In these circumstances, the key to achieving satisfaction is delaying gratification. If one doesn’t desire something to improve their life, then they don’t feel they already have the tools to attain satisfaction.

So then, what does bring joy to our lives? Distinct from a readily finished thing, the process of working to attain something and improving your knowledge or condition in some way during the process generates happiness and satisfaction. While these can also be desires per se, the process required to achieve them, and the long-term value delivered generate sustained happiness. Examples of this are learning, a physical exercise program and completing a project involving any mix of cognition and skill.

We’re also mainly social animals, with varying degrees of introversion and extroversion. Studies show that even the most introverted of us are still happier being around other people. The life insurance mortality tables indicate that loneliness has a negative impact on longevity that is comparable to smoking. Just like achieving something through effortful growth, growing relationships generates satisfaction and happiness. Speaking for myself, people can be difficult. We have moods, humors, varying degrees of empathy, and different interests. Growing relationships with people is a skill, and learning to read other people’s emotions, be empathetic and benevolent are skills that time and effort to develop. Perhaps a good approach is to surround yourself with other that have similar value, though not necessarily similar interests, and work at growing friendships. These scenarios are where the whole is truly greater than the sum of the parts.
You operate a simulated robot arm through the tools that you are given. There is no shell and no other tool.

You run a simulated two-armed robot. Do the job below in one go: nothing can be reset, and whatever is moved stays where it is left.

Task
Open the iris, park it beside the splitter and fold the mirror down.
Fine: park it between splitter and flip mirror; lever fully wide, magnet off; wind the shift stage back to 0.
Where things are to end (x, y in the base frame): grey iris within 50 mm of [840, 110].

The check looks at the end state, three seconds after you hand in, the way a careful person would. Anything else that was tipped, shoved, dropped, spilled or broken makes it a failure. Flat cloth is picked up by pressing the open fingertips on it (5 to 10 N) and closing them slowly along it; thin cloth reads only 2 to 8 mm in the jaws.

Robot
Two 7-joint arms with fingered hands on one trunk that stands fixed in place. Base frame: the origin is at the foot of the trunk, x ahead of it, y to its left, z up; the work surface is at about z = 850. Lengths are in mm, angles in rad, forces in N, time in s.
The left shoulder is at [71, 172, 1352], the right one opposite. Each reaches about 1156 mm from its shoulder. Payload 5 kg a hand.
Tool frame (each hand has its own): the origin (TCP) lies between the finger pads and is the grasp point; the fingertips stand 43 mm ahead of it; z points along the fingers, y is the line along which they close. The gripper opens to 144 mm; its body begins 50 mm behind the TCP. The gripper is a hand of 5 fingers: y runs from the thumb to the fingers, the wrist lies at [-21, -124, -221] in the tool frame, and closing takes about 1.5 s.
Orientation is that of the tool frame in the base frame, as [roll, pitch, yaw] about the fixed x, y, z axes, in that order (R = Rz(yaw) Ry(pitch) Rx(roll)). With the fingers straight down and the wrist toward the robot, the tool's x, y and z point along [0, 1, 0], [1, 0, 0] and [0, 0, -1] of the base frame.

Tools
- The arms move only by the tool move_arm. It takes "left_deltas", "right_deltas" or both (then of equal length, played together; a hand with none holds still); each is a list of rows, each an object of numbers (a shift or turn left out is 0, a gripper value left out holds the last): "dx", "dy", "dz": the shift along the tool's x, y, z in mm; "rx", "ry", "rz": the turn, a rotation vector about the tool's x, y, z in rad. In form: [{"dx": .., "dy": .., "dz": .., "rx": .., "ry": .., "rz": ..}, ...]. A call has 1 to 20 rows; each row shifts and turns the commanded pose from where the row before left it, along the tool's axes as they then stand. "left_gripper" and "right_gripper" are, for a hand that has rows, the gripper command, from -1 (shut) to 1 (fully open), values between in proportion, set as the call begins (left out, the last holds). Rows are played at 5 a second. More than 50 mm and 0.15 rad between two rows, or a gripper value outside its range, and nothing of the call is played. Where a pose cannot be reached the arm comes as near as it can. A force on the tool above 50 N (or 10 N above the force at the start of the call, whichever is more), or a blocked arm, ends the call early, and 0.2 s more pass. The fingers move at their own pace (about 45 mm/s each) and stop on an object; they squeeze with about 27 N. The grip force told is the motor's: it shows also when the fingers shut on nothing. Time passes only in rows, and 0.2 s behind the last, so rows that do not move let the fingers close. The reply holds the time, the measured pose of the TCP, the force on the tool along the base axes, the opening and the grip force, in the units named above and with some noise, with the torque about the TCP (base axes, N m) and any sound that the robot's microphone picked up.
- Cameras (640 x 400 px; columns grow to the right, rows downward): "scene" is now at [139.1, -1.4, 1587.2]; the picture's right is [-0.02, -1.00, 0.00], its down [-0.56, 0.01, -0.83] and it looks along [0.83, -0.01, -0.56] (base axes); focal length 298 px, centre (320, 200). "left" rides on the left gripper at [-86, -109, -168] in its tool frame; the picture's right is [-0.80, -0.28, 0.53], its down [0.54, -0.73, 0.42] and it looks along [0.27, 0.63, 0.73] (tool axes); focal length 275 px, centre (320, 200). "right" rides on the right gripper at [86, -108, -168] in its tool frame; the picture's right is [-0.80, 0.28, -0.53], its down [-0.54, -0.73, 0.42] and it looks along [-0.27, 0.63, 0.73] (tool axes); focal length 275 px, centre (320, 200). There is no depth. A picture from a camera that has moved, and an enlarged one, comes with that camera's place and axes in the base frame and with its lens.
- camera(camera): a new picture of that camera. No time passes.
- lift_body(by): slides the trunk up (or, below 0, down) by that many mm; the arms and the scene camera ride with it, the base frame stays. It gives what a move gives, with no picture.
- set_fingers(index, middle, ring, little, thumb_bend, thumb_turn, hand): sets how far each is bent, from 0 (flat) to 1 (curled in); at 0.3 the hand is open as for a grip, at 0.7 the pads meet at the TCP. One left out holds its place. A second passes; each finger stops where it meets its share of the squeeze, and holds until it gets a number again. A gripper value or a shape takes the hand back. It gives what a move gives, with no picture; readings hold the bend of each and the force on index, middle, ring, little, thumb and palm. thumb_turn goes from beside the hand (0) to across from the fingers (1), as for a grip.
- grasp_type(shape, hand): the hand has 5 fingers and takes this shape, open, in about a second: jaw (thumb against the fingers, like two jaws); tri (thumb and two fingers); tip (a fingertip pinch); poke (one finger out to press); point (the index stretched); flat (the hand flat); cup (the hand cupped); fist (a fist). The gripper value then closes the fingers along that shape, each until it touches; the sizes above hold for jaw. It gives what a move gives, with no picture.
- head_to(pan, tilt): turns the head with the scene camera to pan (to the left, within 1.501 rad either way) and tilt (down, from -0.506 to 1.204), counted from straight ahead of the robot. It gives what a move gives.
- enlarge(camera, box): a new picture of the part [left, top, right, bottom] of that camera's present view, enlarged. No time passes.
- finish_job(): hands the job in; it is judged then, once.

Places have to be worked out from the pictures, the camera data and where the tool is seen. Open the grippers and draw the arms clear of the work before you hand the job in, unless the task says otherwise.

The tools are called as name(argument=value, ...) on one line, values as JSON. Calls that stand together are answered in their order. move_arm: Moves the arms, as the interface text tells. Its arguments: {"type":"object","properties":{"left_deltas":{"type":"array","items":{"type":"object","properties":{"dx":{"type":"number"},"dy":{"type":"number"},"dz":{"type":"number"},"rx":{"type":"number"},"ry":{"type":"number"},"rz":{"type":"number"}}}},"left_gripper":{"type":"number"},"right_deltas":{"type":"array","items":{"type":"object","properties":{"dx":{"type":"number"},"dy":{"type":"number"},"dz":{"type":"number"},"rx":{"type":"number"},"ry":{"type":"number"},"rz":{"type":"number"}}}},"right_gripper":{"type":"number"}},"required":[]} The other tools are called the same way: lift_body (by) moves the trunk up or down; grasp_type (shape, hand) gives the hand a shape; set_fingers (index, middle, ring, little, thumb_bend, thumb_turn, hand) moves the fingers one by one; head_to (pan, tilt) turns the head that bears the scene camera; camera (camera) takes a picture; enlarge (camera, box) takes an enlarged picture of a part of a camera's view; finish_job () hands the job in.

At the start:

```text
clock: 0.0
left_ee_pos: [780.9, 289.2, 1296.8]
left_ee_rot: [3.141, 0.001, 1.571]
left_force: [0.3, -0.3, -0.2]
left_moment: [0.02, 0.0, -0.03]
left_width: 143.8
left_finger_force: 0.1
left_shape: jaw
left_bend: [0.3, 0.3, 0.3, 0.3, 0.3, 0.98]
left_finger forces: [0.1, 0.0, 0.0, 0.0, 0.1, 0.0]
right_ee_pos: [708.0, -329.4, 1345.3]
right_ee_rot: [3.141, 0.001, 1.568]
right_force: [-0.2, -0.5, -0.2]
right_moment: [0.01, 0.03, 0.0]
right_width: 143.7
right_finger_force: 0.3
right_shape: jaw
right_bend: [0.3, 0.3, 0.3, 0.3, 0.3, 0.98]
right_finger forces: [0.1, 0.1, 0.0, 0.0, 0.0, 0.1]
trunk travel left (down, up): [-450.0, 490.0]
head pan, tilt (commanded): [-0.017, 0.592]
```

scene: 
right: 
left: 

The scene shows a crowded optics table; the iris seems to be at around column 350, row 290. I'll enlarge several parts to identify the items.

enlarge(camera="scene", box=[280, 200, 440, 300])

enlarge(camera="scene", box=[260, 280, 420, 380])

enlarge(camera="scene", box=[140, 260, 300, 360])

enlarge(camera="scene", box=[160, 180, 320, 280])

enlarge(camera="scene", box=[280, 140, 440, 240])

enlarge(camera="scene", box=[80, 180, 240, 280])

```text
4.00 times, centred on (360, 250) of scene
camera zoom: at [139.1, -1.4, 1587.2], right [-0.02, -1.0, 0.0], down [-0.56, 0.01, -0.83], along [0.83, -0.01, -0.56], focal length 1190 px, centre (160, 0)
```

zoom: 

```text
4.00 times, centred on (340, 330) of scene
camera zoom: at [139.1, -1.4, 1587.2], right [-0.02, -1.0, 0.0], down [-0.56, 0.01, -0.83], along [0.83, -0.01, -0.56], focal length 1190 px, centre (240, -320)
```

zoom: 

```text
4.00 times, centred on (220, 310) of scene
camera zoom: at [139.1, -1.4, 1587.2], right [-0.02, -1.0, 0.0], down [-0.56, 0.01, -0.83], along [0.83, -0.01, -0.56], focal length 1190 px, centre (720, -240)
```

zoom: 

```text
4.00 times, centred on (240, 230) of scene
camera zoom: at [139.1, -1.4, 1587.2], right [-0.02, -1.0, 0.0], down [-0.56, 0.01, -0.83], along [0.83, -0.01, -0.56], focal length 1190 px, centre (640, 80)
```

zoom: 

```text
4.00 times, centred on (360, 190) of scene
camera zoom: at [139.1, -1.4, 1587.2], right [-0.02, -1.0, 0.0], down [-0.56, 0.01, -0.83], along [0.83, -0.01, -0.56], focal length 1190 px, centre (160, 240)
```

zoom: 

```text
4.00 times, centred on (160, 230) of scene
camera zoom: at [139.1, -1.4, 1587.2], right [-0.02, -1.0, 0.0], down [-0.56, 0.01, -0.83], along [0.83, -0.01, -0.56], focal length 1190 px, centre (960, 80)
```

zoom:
All of this is a long-winded way of saying that receiving attaining things that didn’t require any effortful endeavor will result in a repetitive pattern of feeling inadequacy and short-lived satisfaction. Learning to delay gratification in these circumstances is the key to avoiding this. This is only contradicted when the thing desired will remove a significant hardship in life. Think getting a cataract removed or getting back factuality of some function following an injury.

Focusing on attaining things through effortful endeavor involving learning, accomplishment and improvement will deliver sustained satisfaction and enduring acquisition of knowledge and skill.

Developing our relationships again requires effortful endeavor with the added benefit of spending time with people that share needs, desires, humor and passion.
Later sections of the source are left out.